[Problem to solve] Reproduce all of the listing below without alteration.
-- start of Provided material --
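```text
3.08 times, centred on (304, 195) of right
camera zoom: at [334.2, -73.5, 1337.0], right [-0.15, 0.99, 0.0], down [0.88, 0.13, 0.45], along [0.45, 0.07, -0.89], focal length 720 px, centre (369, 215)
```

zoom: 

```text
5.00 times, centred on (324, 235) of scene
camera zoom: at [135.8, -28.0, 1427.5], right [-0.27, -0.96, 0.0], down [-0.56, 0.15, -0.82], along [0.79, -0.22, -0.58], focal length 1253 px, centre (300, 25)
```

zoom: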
-- end of Provided material --
[Finished task]
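```text
3.08 times, centred on (304, 195) of right
camera zoom: at [334.2, -73.5, 1337.0], right [-0.15, 0.99, 0.0], down [0.88, 0.13, 0.45], along [0.45, 0.07, -0.89], focal length 720 px, centre (369, 215)
```

zoom: 

```text
5.00 times, centred on (324, 235) of scene
camera zoom: at [135.8, -28.0, 1427.5], right [-0.27, -0.96, 0.0], down [-0.56, 0.15, -0.82], along [0.79, -0.22, -0.58], focal length 1253 px, centre (300, 25)
```

zoom: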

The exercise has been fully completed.